[start SOURCE DATA]

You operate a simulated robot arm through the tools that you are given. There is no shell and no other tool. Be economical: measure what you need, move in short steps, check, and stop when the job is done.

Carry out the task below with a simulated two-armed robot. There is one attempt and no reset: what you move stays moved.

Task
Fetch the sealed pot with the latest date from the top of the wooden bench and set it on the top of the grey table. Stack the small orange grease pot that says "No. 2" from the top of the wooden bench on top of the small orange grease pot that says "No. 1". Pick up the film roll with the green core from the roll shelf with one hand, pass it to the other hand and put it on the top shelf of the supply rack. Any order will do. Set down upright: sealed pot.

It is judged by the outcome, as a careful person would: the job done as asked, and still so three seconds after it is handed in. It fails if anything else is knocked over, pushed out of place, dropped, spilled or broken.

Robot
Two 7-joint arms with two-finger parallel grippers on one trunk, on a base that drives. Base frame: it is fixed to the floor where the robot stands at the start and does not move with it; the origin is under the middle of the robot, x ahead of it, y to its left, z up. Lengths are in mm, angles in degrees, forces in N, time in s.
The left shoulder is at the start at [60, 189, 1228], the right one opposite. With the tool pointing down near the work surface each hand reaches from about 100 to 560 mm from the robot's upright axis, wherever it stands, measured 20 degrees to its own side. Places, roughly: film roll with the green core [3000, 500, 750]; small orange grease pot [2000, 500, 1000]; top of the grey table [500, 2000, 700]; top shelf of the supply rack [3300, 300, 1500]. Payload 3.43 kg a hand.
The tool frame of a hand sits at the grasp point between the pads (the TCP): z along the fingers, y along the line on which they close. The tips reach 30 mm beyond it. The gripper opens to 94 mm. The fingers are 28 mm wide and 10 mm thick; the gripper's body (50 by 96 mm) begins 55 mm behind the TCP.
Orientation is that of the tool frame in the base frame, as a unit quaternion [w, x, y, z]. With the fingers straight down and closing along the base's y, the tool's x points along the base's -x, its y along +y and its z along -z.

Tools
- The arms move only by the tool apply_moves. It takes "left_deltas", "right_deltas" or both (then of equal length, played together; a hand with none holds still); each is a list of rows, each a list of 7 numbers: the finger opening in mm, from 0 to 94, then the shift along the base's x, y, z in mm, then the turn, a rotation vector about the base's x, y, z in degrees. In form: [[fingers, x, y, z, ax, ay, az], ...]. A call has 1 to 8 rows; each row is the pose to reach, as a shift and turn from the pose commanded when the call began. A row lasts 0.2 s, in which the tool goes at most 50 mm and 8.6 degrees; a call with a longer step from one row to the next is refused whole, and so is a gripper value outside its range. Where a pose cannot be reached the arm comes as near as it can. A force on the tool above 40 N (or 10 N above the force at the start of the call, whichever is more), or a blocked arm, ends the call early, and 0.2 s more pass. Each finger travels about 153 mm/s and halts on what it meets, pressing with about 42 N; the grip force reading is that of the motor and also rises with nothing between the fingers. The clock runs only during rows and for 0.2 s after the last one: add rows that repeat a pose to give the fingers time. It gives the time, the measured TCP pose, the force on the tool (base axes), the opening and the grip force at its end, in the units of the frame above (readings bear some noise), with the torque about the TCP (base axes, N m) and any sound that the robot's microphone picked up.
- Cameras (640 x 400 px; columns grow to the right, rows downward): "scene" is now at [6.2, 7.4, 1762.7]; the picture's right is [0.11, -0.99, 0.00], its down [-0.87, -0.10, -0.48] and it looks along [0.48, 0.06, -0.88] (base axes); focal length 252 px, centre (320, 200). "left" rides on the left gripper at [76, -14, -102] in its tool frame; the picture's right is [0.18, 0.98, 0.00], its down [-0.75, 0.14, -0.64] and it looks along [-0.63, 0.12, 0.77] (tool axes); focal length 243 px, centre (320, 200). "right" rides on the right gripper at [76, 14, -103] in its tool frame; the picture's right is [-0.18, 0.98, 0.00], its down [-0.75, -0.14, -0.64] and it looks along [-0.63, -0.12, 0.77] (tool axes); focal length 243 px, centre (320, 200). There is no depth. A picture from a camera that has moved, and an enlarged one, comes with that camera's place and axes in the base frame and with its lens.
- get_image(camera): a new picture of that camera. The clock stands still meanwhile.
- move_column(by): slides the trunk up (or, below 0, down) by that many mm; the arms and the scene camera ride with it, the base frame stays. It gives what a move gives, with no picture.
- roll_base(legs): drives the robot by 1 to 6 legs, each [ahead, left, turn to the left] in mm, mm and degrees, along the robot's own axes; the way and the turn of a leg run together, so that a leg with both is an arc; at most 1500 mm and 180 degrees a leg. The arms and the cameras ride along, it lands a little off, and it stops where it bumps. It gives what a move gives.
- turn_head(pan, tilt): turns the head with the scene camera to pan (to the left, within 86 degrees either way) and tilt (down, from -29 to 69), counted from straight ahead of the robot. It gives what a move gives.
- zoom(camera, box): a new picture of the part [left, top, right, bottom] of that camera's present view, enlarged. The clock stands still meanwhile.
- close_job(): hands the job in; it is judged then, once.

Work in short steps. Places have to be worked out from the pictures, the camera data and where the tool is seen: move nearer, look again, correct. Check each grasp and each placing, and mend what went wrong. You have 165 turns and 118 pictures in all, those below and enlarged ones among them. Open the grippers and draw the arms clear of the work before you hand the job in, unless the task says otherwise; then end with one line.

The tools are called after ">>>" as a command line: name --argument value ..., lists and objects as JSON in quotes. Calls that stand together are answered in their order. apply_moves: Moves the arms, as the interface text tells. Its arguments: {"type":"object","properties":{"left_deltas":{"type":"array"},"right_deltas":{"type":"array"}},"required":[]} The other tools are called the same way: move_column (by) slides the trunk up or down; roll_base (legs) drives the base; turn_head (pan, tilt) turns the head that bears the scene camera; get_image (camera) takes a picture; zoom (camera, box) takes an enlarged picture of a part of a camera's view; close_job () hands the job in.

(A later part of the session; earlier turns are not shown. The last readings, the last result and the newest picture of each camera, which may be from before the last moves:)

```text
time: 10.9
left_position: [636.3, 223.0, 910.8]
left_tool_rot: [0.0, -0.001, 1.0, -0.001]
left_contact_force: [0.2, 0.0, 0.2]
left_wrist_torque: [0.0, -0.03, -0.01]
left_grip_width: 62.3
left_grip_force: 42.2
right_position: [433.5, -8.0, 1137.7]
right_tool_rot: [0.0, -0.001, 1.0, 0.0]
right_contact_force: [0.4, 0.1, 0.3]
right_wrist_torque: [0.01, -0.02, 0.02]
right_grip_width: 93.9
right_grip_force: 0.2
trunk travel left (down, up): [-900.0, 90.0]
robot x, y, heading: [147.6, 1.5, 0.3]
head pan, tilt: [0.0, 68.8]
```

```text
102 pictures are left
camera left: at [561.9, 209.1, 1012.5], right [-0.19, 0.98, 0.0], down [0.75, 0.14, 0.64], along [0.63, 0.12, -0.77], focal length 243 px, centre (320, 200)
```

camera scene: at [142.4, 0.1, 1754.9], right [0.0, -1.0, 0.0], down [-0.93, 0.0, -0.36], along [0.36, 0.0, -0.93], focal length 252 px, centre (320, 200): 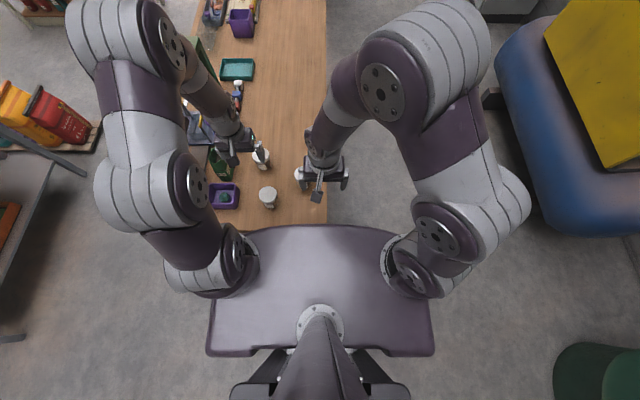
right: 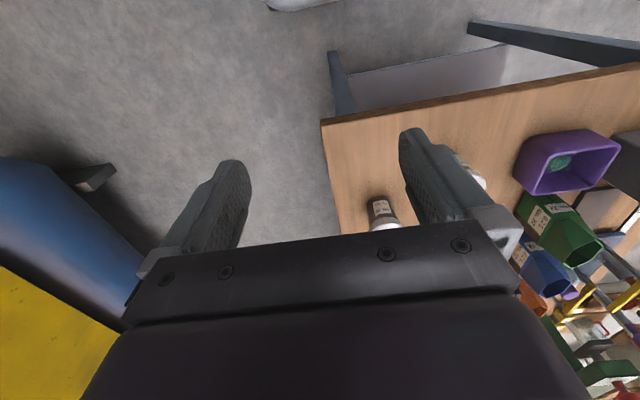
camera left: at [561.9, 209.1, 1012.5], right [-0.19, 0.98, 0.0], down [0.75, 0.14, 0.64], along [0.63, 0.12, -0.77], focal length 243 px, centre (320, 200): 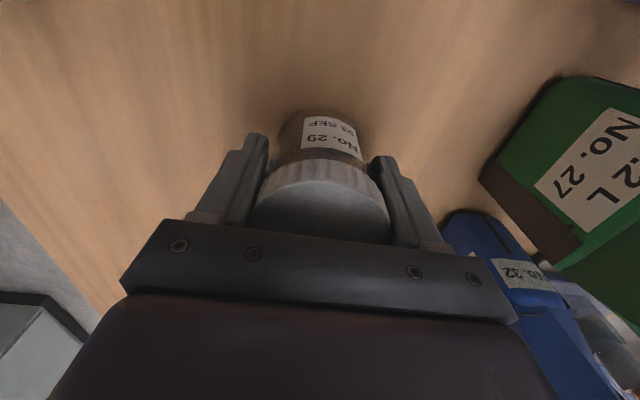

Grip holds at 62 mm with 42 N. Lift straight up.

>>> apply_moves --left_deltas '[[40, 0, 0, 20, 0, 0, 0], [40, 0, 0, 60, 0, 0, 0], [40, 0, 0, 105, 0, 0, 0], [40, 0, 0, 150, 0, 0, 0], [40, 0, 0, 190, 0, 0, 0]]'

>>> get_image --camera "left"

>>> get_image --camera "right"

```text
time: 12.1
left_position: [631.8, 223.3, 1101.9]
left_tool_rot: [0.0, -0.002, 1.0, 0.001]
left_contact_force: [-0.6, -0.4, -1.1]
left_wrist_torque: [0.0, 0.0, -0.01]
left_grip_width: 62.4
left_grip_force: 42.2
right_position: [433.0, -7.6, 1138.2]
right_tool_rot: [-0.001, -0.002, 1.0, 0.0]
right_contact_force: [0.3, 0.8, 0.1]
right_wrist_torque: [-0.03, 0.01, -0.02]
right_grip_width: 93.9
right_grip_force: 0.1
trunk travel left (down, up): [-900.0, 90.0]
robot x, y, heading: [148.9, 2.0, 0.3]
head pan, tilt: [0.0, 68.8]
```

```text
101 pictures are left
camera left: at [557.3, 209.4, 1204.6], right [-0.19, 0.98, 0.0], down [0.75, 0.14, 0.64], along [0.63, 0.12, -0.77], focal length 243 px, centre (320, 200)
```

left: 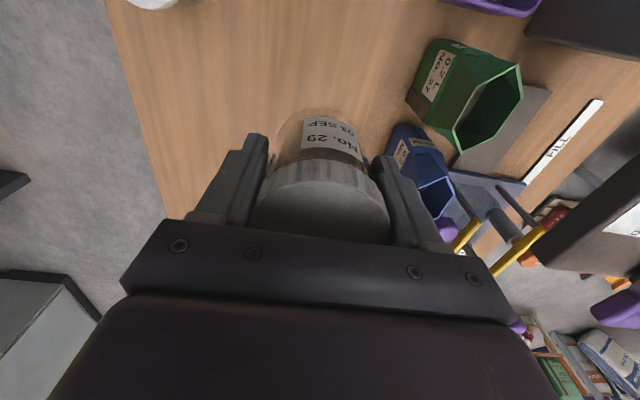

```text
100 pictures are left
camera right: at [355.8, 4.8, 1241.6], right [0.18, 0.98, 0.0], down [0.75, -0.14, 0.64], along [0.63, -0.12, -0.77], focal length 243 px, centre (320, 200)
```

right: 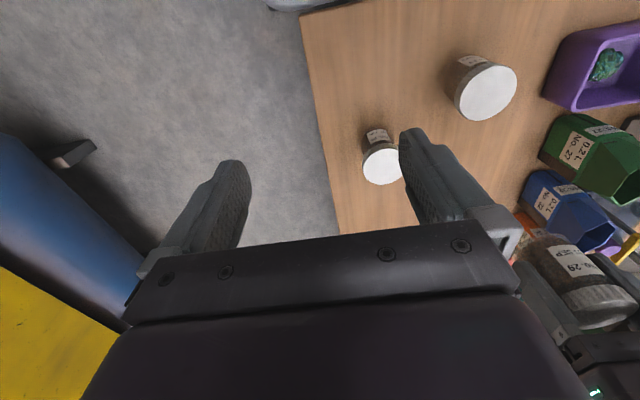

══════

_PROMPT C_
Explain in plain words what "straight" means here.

[end SOURCE DATA]
[start PASSAGE PROVIDED]

Don't Fear the Reaper - The Book Business is Fine

Howdy, folks! Hope the weekend was good to you, and that the new week is off to a roaring start. A few odds and ins before I get down to business …

First, I'd like to welcome all of the new followers, especially the Blog Crusader folks. I've had so much fun reading all of your blogs, and we're only 1 week into the actual event! Only great things to come, I'm sure. I'll also say 'hey' to the followers who've joined me via Twitter. A couple of weeks into the Twitter experiment, and I'm already glad I did it.

Second, in response to my previous post (Crusade Challenge #1), I'll now reveal my “secret” or lie. E.J. Wesley is a pen name. I can't actually say it isn't my REAL name, because it kind of is—just rearranged a bit. At any rate, I'll say congrats to Jess for guessing it. I hear Sir Holmes is looking for a new Watson, Jess, so you might want to put in your application! :0) Now to the post.

Don't fear the reaper - The book business is fine


Publishing industry news hits fast and hard nowadays. It seems there are daily declarations of drastic sweeping changes to the book business, and I'm not even talking about the prognosticating going on with regards to eBooks. No, most of the news isn't simply bombastic “wolf!” crying. There are hard indications that trouble isn't just a'brewing, it's spilled over onto the stove top and is now making a hell of a mess. Bookstores closing, publishers downsizing, authors struggling with escalating expectations and diminishing support—we've read and heard it all.

Interestingly enough, the latest addition to the bad news pot seems to be the one causing the most stir. The blogs and FaceTweet were alive with outrage and despair over the announcement that mega-bookstore chain, Borders, was declaring bankruptcy. Frankly, I think it jostled so many people because it was the first really tangible indication that change was no longer something to prepare for, but something that would have to be endured. Borders closed enough stores in the initial cut that many people lost their neighborhood bookstore. People they knew lost their jobs. Book clubs lost their hangout spot. Authors lost some longtime supporters of their work. Simply put, it gave a face to the problem.

[end PASSAGE PROVIDED]

_PROMPT A_
Set down the passage provided once more as it stands.
_PROMPT B_
Your task is to print the lines from the one containing "It is judged by" through the one containing "Two 7-joint arms", exactly and with nothing added.

_FINAL ANSWER A_
Don't Fear the Reaper - The Book Business is Fine

Howdy, folks! Hope the weekend was good to you, and that the new week is off to a roaring start. A few odds and ins before I get down to business …

First, I'd like to welcome all of the new followers, especially the Blog Crusader folks. I've had so much fun reading all of your blogs, and we're only 1 week into the actual event! Only great things to come, I'm sure. I'll also say 'hey' to the followers who've joined me via Twitter. A couple of weeks into the Twitter experiment, and I'm already glad I did it.

Second, in response to my previous post (Crusade Challenge #1), I'll now reveal my “secret” or lie. E.J. Wesley is a pen name. I can't actually say it isn't my REAL name, because it kind of is—just rearranged a bit. At any rate, I'll say congrats to Jess for guessing it. I hear Sir Holmes is looking for a new Watson, Jess, so you might want to put in your application! :0) Now to the post.

Don't fear the reaper - The book business is fine


Publishing industry news hits fast and hard nowadays. It seems there are daily declarations of drastic sweeping changes to the book business, and I'm not even talking about the prognosticating going on with regards to eBooks. No, most of the news isn't simply bombastic “wolf!” crying. There are hard indications that trouble isn't just a'brewing, it's spilled over onto the stove top and is now making a hell of a mess. Bookstores closing, publishers downsizing, authors struggling with escalating expectations and diminishing support—we've read and heard it all.

Interestingly enough, the latest addition to the bad news pot seems to be the one causing the most stir. The blogs and FaceTweet were alive with outrage and despair over the announcement that mega-bookstore chain, Borders, was declaring bankruptcy. Frankly, I think it jostled so many people because it was the first really tangible indication that change was no longer something to prepare for, but something that would have to be endured. Borders closed enough stores in the initial cut that many people lost their neighborhood bookstore. People they knew lost their jobs. Book clubs lost their hangout spot. Authors lost some longtime supporters of their work. Simply put, it gave a face to the problem.

_FINAL ANSWER B_
It is judged by the outcome, as a careful person would: the job done as asked, and still so three seconds after it is handed in. It fails if anything else is knocked over, pushed out of place, dropped, spilled or broken.

Robot
Two 7-joint arms with two-finger parallel grippers on one trunk, on a base that drives. Base frame: it is fixed to the floor where the robot stands at the start and does not move with it; the origin is under the middle of the robot, x ahead of it, y to its left, z up. Lengths are in mm, angles in degrees, forces in N, time in s.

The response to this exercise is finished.